▸ Given exercise 1
Reproduce the wording of the source excerpt between "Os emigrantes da" and "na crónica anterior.", with both ends included.

▸ Stored records
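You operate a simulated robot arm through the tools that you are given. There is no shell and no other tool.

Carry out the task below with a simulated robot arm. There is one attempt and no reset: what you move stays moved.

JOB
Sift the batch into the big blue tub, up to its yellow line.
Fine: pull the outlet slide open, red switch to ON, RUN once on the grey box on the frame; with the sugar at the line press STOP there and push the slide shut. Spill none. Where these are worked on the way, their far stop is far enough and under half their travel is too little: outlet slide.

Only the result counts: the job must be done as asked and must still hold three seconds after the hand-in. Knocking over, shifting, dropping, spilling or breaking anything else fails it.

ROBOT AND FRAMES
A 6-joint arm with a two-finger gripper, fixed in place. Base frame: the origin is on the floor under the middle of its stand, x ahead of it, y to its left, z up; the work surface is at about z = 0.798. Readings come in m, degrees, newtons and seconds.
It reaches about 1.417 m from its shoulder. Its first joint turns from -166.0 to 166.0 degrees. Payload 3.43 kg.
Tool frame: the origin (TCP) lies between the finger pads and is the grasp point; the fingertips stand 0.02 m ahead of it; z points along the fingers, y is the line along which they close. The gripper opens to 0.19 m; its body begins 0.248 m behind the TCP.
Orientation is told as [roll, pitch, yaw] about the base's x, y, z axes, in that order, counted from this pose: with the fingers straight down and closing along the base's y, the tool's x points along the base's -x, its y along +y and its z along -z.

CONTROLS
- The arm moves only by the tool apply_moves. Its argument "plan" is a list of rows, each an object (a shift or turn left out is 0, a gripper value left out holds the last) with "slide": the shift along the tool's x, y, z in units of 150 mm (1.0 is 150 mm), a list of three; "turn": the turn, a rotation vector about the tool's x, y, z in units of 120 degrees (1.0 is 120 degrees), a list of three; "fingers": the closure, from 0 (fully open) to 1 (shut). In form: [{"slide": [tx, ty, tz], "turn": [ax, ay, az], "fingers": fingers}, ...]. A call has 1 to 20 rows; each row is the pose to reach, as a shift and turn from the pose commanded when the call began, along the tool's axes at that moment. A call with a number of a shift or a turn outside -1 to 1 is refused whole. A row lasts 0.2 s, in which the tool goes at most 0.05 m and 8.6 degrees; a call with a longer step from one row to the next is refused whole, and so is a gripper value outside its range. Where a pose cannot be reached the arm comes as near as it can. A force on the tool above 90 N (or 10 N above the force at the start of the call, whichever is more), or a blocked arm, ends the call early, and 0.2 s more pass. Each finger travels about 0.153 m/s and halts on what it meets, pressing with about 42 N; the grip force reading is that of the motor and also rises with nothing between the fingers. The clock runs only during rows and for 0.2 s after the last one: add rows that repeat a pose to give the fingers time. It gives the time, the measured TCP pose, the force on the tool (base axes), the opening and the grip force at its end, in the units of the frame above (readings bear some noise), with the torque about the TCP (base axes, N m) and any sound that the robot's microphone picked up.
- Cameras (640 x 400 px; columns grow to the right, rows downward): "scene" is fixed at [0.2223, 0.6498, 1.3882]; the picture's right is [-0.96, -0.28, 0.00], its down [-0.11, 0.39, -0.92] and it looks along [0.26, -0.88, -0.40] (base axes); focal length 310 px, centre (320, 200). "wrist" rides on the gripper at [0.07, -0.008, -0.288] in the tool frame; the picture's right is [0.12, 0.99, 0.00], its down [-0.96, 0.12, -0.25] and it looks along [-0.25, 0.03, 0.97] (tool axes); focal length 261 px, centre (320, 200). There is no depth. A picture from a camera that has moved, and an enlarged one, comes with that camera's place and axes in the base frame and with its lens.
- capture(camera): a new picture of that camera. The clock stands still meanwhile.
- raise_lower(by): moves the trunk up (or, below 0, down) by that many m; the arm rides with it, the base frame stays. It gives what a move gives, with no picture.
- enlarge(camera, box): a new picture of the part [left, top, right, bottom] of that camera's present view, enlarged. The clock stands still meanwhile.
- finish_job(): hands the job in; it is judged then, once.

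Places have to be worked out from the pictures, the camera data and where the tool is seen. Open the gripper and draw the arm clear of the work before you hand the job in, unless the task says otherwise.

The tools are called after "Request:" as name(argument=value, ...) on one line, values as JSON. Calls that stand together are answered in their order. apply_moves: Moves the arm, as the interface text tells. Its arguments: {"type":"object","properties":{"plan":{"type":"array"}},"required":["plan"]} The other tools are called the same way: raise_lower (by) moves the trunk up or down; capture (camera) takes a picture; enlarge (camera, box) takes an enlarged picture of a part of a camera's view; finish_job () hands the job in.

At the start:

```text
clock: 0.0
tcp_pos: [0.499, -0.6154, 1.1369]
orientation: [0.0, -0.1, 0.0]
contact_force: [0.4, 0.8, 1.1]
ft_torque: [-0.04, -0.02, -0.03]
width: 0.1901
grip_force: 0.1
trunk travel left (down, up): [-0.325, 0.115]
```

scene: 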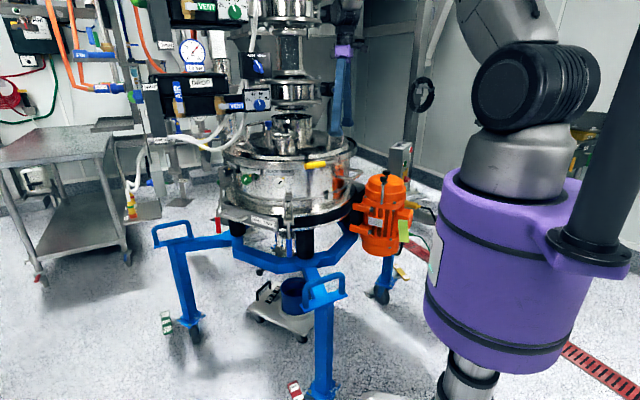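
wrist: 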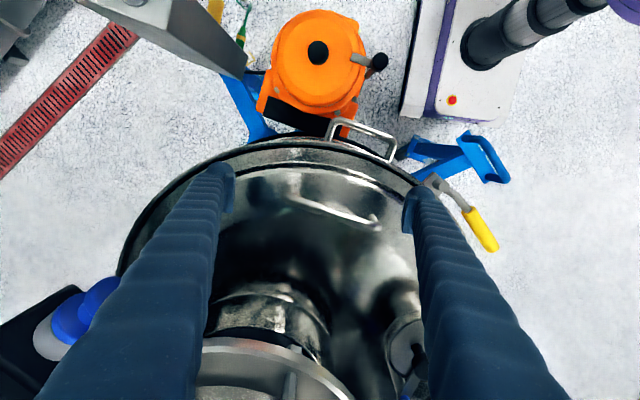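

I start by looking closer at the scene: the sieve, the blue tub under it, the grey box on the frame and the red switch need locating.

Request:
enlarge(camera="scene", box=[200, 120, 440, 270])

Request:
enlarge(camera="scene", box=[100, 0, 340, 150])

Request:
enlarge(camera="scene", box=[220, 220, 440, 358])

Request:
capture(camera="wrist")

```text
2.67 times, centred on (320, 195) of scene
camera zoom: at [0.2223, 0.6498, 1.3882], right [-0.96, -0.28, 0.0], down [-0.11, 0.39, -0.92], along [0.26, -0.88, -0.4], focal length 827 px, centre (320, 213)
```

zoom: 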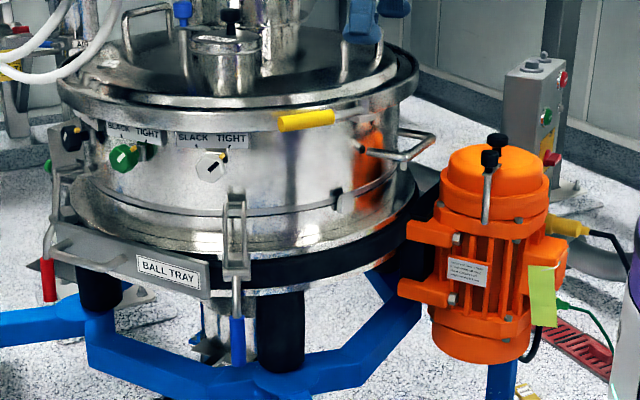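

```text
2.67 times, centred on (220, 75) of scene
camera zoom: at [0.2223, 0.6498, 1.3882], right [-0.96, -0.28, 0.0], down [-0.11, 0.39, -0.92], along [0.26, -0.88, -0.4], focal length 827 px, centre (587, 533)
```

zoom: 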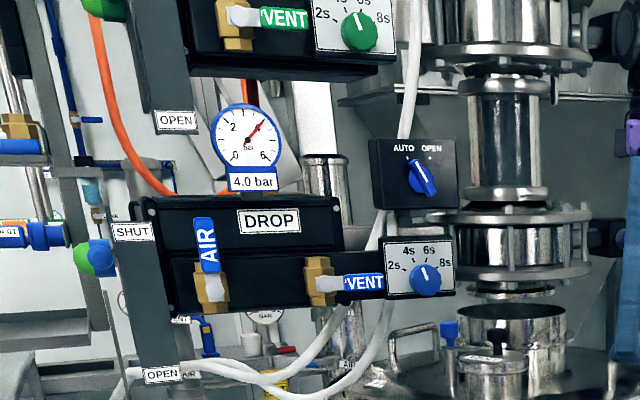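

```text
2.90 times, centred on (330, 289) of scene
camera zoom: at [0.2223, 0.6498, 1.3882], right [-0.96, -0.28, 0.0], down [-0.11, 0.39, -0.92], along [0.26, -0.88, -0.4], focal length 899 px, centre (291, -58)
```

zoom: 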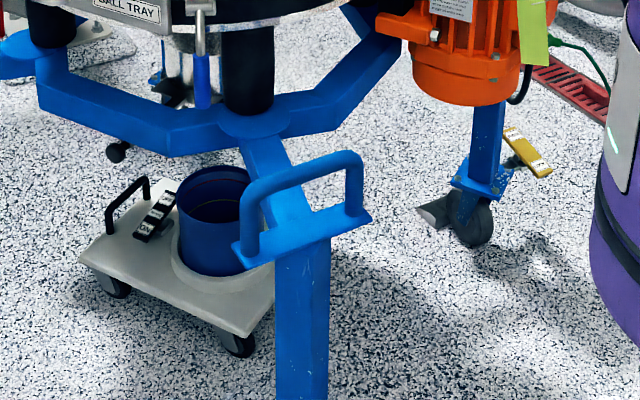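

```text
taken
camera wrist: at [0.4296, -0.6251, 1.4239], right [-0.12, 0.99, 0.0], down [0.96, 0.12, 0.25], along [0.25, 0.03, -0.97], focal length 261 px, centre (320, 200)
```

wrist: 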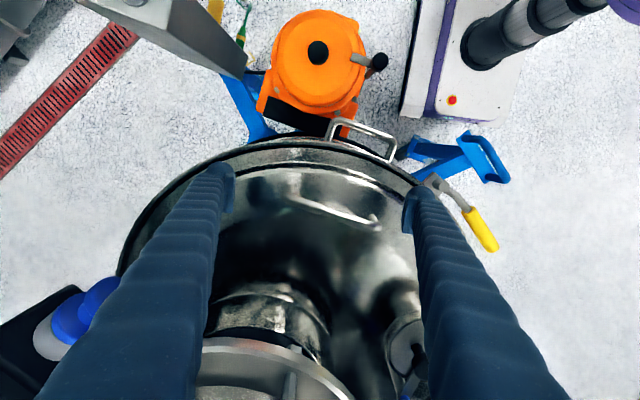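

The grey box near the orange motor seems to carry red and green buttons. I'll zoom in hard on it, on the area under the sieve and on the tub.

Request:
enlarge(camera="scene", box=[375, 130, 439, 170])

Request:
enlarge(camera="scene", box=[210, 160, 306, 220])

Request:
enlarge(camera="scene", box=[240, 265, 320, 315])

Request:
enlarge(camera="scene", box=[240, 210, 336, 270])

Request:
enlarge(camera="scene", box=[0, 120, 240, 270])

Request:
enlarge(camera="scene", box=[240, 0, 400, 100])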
==
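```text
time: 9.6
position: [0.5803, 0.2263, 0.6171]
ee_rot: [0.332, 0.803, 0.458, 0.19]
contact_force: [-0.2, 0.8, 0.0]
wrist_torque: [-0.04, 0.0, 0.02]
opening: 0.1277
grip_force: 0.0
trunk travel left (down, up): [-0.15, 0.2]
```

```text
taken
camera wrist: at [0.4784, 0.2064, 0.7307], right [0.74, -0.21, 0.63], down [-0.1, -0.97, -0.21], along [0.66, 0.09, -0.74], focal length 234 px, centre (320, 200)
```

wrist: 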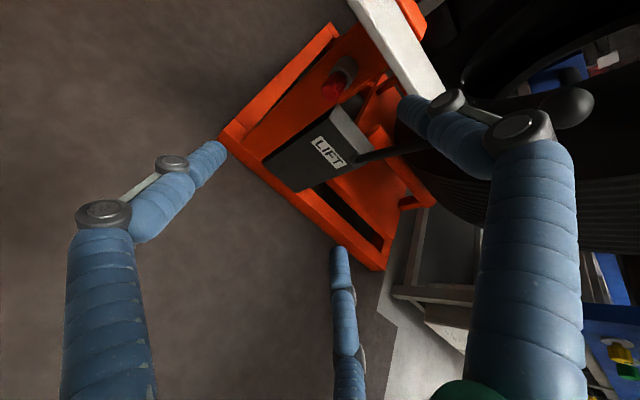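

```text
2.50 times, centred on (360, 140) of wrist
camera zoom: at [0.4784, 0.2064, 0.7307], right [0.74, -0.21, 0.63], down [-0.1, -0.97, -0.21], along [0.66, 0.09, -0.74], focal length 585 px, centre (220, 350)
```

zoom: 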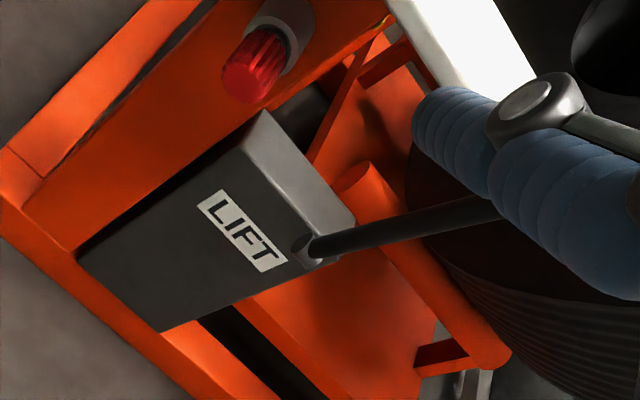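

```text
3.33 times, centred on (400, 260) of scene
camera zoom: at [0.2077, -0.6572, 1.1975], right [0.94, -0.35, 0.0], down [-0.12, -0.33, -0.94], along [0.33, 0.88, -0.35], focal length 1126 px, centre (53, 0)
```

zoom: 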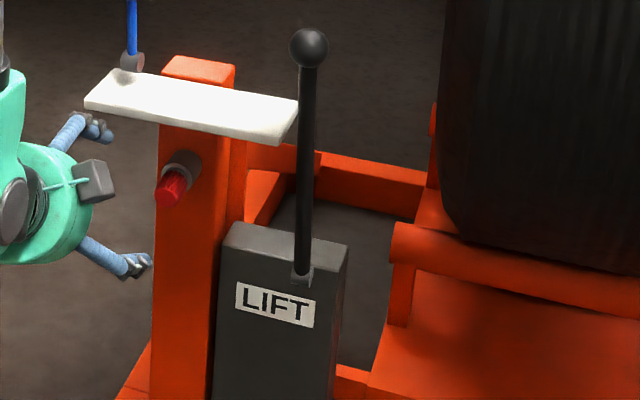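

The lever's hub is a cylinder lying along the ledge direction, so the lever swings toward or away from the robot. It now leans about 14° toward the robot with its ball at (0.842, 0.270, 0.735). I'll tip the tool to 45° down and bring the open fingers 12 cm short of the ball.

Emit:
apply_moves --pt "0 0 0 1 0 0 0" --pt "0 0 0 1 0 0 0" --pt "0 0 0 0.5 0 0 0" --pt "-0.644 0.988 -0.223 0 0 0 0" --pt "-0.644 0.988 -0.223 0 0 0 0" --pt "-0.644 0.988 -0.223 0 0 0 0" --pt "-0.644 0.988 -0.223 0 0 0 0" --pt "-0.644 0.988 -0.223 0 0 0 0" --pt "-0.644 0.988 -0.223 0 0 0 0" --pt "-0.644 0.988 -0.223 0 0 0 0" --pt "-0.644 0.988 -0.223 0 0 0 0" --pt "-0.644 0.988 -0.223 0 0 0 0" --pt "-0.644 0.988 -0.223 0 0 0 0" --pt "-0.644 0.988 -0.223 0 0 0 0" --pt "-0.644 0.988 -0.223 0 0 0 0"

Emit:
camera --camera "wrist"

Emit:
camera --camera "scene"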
---
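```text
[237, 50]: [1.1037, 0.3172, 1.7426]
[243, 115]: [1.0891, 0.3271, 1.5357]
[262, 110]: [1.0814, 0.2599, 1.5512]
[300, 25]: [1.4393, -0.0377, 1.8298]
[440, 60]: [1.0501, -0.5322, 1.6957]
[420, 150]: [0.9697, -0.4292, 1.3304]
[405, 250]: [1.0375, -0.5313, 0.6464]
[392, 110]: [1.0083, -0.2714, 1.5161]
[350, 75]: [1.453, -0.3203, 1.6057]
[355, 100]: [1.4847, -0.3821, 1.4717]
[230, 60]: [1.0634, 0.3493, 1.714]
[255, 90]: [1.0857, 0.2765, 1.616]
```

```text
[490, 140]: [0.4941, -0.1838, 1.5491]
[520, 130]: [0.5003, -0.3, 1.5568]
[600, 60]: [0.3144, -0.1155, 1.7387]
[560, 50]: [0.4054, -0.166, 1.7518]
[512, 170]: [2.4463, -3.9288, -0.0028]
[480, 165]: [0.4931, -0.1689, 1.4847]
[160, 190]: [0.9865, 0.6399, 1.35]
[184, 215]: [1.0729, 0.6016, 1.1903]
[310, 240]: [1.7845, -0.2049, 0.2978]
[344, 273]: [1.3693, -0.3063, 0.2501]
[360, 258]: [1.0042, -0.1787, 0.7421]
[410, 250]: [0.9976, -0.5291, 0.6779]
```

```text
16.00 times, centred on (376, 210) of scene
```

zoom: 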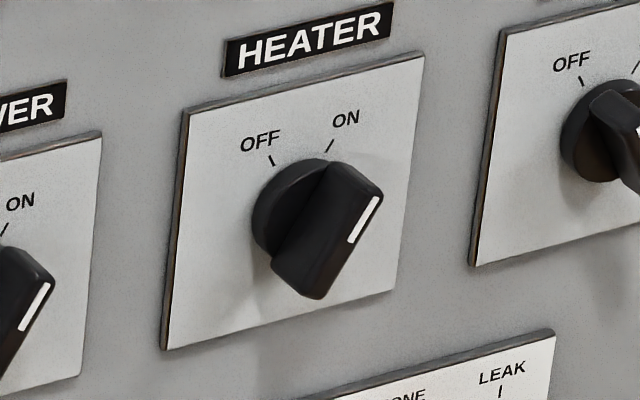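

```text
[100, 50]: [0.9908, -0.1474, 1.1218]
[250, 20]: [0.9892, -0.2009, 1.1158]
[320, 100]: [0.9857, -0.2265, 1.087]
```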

▸ Source excerpt

A ilha de Chiquinho no futuro (I)

PorJosé Almada Dias,6 set 2017 6:14

Fiquei muito bem impressionado com a minha viagem a S. Nicolau. O relativo isolamento a que foi votada teve o seu lado positivo – a ilha foi poupada ao desenvolvimento desordenado e as duas autarquias estão de parabéns pelo excelente trabalho que têm desenvolvido.

A vila da Ribeira Brava é um bom exemplo de preservação patrimonial, seja património arquitectónico, seja imaterial, como se vê pelo desenvolvimento do seu cada vez mais famoso Carnaval.

O Tarrafal está a transformar-se numa pequena mas atractiva cidade, com ruas bem alinhadas e bem calcetadas. Ao chegar de barco, custou-me a reconhecer aquela que, no passado, era considerada uma feia urbe de pescadores. Hoje, o Tarrafal é sinónimo de futuro, de vida agitada diurna e nocturna, uma cidade portuária e potencialmente turística com uma grande margem de expansão.

Os emigrantes da ilha também merecem as minhas congratulações – apesar do isolamento que os poderia levar a investir noutras ilhas, têm mantido um fiel sentido de pertença, investindo na construção de casas novas e modernas, cujo efeito visual é positivo, sobretudo na cidade do Tarrafal e no planalto da Fajã.

Mas falemos do futuro da ilha, como prometido na crónica anterior.

Na minha intervenção na mesa-redonda, lancei a seguinte questão aos presentes: “Os habitantes de São Nicolau consideram que a sua ilha é turística?”. O silêncio que se seguiu foi significativo.

Já tinha colocado a mesma questão na ilha de Santo Antão há alguns anos, quando, num fórum sobre o futuro da ilha, a maioria dos intervenientes dizia sempre: “Somos uma ilha agrícola...”.

O primeiro passo para que S. Nicolau e outras ilhas de Cabo Verde avancem para um futuro próspero é assumir uma postura disruptiva, olhando para o turismo como o principal motor de desenvolvimento e abandonando este castrador rótulo de “ilha agrícola”.

Por uma razão simples: o turismo traz às ilhas o mercado que elas não possuem, como o fez em todos os arquipélagos desenvolvidos deste mundo. Este rompimento com uma arreigada mentalidade rural aconteceu já nos restantes arquipélagos da Macaronésia, nas Caraíbas, nas Seychelles, nas Maurícias, nas Maldivas, etc. Cabo Verde está atrasado, mas ainda vai a tempo!

▸ Given exercise 2
Nothing but the lines from the one with "You operate a" through the one with "ROBOT AND FRAMES" should be retyped; include both and keep them exact.

▸ Full response 1
Os emigrantes da ilha também merecem as minhas congratulações – apesar do isolamento que os poderia levar a investir noutras ilhas, têm mantido um fiel sentido de pertença, investindo na construção de casas novas e modernas, cujo efeito visual é positivo, sobretudo na cidade do Tarrafal e no planalto da Fajã.

Mas falemos do futuro da ilha, como prometido na crónica anterior.

▸ Full response 2
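You operate a simulated robot arm through the tools that you are given. There is no shell and no other tool.

Carry out the task below with a simulated robot arm. There is one attempt and no reset: what you move stays moved.

JOB
Sift the batch into the big blue tub, up to its yellow line.
Fine: pull the outlet slide open, red switch to ON, RUN once on the grey box on the frame; with the sugar at the line press STOP there and push the slide shut. Spill none. Where these are worked on the way, their far stop is far enough and under half their travel is too little: outlet slide.

Only the result counts: the job must be done as asked and must still hold three seconds after the hand-in. Knocking over, shifting, dropping, spilling or breaking anything else fails it.

ROBOT AND FRAMES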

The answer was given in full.